→ **Document**

Pues yo no. Cierto, no estoy a la altura de semejantes gigantes, pero aún así no me acabo de creer eso de las vocaciones. En mi experiencia la vocación es una fiebre pasajera que si no se refuerza con gran empeño y tenacidad no llega a ningún sitio. Mi padre, en su afán de que su hijo tuviese alguna afición, como todo hijo de vecino, se empeñaba en mostrarme la diversidad de 'hobbies' posibles, desde tocar un instrumento musical hasta el coleccionismo de sellos pasando por toda clase de deportes. Todo ello sin mucho éxito, porque pasado mi inicial interés llegaba la apatía y él dejaba de motivarme. Creo que pensaba que si algo me gustaba yo mismito seguiría la afición. Visto en perspectiva, cuando a otros niños les gustaba un dinosaurio de juguete, quizá sus padres le regalaban más, y cuanto más jugase el niño con los dinos, más le regalaría la familia, puede que incluso un libro o dos sobre estas bestias... Conozco un par de casos, hermanos, que cuando el resto de mortales aprendíamos a multiplicar, ellos recitaban los nombres latinos de no sé cuántos dinos.

→ **Data segment**
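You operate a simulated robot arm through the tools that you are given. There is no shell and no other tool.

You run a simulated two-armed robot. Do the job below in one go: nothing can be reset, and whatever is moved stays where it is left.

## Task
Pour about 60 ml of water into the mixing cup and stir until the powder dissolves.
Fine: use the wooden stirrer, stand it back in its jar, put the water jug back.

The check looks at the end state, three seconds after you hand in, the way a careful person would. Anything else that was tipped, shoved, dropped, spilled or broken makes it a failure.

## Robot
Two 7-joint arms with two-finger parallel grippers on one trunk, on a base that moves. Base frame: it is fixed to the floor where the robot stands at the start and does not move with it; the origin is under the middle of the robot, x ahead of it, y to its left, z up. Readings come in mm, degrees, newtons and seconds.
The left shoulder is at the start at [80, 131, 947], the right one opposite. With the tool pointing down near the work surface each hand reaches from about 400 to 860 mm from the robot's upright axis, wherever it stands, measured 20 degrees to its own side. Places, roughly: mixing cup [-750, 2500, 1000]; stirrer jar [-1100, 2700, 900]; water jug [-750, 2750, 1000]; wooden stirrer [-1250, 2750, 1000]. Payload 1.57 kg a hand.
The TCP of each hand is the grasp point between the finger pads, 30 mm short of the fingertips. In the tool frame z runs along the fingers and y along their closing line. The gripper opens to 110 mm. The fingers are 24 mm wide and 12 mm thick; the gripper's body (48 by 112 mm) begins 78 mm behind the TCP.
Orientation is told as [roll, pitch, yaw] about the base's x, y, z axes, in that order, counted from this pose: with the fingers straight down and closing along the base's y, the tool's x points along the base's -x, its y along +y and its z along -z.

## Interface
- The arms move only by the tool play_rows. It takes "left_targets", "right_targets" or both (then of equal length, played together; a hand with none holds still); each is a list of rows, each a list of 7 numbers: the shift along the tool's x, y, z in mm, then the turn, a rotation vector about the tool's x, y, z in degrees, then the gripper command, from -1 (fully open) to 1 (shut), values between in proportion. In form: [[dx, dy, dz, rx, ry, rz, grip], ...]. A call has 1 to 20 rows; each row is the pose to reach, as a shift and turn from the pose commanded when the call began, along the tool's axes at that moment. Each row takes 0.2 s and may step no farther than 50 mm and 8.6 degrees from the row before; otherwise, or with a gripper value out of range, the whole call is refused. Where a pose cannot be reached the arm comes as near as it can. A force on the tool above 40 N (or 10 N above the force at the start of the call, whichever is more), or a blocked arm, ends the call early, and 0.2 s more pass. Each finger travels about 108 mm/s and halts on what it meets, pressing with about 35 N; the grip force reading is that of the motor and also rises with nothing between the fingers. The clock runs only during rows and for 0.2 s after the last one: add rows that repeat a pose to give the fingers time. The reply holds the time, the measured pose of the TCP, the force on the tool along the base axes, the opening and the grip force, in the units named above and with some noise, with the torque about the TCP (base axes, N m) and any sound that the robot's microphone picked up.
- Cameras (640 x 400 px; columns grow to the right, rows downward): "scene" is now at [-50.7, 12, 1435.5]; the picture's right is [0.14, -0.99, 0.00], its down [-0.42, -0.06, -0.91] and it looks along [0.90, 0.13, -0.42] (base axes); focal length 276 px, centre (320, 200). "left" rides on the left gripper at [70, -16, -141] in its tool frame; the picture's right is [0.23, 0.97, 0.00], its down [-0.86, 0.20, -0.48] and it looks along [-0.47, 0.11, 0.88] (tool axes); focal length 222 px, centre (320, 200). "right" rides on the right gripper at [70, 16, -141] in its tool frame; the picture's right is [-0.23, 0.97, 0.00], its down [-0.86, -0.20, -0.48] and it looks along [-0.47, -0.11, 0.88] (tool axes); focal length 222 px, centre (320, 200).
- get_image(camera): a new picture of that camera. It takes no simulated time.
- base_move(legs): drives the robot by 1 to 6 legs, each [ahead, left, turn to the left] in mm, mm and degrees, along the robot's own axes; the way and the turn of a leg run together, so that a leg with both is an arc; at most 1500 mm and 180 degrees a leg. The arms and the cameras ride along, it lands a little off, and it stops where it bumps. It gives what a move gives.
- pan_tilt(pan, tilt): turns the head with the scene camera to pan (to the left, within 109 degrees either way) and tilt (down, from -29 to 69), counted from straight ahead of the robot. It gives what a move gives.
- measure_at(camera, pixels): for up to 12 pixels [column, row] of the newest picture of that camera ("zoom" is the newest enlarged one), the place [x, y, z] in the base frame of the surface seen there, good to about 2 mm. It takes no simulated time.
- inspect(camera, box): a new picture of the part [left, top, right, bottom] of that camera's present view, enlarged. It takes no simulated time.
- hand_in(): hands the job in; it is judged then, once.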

→ **Written exercise**
How does the document go on? Write the next part.

→ **Exercise result**
Es decir, que para que un portento de mañana pueda decir que le apasionaban los trilobites desde pequeño tiene que ocurrir que primeramente su curiosidad descubra un trilobites, y más importante aún, que alguien se percate de este hecho. A partir de éste momento, todo es cuestión de condicionamiento. Si a los padres les agrada la "afición", voluntaria o involuntariamente harán que el niño se aficione más mediante regalos, premios cuando el crío demuestre sus habilidades en esa afición...
La idea de educación que tenía mi padre consistía en enseñarte lo que el mundo podía ofrecer, así como su opinión al respecto. De esto conservo un carácter un tanto peculiar: aires de sabelotodo. Lamentablemente, a lo único que puedo de verdad decir que soy aficionado es a conocer. Y no debería decir lamentablemente, pero es así. El dinero no da la felicidad (aunque se le parece mucho, dicen), pero la ignorancia ES la felicidad. Vale, esta es una razón estúpida. Otro motivo es que aprendiz de mucho, maestro de nada. Vale, todas las razones son estúpidas, pero qué se le va a hacer. Yo no tengo la culpa de sentir envidia por aquellos que como mis amigos eran capaces de proezas extravagantes y que hoy día conservan esa pasión con creces y pueden mirar con ternura su primer Tiranosaurio de juguete.
Cierto que cuando eres pequeño al que tiene estas aficiones intelectuales le llaman raro, siendo suaves. Cuando creces y acabas viviendo en un círculo de intelectuales, el raro es el que no tiene una rareza.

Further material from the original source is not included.